Another more major gripe was the character of Oscar, who I personally thought felt out of place and really not that well developed. There was no real payoff for the character. He even fake-dies at one point, and I was like, okay, that's an okay resolution for the charact-HE'S BACK AND HE'S CRAZY. His only real character traits were that he was really loopy and also gay for Zenigata. I think the character definitely needed some fleshing out or shouldn't have been included in the first place. Definitely felt unnecessary to me.
Anyways, the style of the show is gorgeous. Redline director Takeshi Koike helped out with some really fantastic character designs, but there is just some fantastic art direction going on here with backgrounds and especially some stuff in the final episodes, that are astoundingly creepy in design.
And the music is STELLAR. Wow, what a soundtrack.
The only other complaint I'd have about the show is the episode quality is uneven.

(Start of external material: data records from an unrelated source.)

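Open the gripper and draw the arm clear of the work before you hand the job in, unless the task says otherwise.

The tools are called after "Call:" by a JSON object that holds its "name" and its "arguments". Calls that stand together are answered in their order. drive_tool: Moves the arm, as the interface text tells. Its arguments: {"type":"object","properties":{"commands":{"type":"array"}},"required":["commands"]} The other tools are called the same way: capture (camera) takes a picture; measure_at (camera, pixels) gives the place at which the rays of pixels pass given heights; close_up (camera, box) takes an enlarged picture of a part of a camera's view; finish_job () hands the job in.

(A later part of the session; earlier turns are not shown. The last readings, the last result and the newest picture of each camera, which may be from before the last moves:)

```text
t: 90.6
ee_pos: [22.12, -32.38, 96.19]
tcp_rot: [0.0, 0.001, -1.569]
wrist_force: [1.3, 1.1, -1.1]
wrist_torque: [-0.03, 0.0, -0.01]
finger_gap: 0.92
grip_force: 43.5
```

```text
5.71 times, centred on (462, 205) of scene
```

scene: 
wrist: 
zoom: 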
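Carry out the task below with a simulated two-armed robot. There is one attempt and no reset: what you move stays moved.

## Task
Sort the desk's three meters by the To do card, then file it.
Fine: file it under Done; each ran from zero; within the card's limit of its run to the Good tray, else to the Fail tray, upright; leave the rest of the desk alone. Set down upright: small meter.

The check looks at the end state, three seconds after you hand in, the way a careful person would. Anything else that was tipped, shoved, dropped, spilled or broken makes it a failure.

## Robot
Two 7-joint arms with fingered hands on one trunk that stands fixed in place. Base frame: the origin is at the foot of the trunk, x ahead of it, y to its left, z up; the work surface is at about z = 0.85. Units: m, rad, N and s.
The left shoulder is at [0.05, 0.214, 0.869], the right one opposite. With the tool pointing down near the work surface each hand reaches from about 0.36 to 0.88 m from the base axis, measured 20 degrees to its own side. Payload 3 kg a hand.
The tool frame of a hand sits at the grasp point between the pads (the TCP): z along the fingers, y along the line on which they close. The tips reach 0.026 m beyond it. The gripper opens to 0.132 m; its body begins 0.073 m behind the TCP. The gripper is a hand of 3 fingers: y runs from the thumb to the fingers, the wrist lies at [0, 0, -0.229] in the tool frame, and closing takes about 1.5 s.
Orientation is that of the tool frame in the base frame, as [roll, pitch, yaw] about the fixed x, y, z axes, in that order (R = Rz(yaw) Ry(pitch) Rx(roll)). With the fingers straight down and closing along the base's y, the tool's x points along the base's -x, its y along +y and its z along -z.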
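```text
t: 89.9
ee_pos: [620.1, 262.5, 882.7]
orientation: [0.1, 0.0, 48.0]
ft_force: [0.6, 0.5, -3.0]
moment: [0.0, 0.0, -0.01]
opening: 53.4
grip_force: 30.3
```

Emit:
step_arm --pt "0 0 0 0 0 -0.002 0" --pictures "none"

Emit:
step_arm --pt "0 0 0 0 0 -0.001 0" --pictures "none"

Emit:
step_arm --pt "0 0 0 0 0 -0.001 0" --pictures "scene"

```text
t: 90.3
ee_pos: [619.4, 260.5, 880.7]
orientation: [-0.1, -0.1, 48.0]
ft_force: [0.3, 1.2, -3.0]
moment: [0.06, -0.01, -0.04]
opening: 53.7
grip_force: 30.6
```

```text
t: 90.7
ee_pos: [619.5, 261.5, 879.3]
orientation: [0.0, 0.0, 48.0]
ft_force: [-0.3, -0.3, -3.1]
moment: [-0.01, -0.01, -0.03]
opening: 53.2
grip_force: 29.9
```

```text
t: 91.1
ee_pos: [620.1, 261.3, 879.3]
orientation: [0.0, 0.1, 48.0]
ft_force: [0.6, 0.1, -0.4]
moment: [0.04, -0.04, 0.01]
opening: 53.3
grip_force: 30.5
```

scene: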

If you're going to do an episodic show, then you really need to make sure episodes can really stand out on their own. There were a few episodes (primarily the opera singer one) that I thought were really weak. I understand not every episode can be a home run out of the park, but I did feel that the first half of the show dragged a little because of some of the weaker episodes.
All in all, it's a dazzling Lupin adaption in terms of style. Fujiko is wonderful, and the ending of the show is what saves it. Whether you're a Lupin fan or not, it's definitely worth a viewing if only for its fantastic art direction.